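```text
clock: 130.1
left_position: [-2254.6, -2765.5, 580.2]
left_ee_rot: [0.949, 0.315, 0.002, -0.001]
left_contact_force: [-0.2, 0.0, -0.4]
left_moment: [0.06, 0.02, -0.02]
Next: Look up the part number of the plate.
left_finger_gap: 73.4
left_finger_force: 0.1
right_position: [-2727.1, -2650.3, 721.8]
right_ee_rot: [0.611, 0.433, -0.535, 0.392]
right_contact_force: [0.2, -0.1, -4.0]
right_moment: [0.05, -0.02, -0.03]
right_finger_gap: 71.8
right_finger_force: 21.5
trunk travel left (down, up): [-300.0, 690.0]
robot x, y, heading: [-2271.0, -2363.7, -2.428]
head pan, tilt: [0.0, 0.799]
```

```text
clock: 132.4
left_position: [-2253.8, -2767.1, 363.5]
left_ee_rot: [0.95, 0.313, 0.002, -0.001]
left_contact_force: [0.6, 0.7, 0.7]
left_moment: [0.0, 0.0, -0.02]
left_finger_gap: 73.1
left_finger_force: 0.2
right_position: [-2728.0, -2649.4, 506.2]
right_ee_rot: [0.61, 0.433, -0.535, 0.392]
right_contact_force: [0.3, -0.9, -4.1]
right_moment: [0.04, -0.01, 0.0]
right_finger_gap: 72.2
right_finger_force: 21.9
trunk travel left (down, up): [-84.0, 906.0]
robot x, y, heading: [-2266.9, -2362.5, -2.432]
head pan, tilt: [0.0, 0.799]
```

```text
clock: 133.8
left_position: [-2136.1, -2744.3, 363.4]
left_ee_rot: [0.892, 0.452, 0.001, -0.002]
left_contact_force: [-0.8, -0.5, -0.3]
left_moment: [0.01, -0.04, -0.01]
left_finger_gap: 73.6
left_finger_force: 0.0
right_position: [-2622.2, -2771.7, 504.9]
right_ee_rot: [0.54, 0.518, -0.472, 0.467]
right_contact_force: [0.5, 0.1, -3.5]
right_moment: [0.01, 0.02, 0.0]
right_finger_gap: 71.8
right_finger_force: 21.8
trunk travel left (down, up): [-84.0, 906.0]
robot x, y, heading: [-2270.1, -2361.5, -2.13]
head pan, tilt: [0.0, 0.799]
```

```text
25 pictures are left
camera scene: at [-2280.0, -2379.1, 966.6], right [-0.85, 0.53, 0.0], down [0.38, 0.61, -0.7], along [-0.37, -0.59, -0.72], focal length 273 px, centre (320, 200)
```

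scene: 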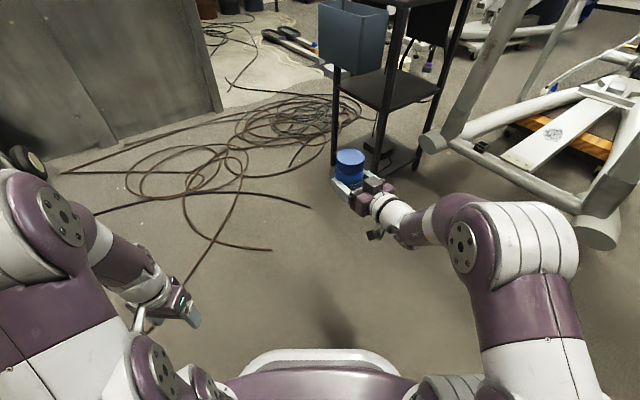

▸ **TASK INSTRUCTIONS**
Copy, from the material, each line that holds the string "robot".

▸ **COMPLETED EXERCISE**
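robot x, y, heading: [-2271.0, -2363.7, -2.428]
robot x, y, heading: [-2266.9, -2362.5, -2.432]
robot x, y, heading: [-2270.1, -2361.5, -2.13]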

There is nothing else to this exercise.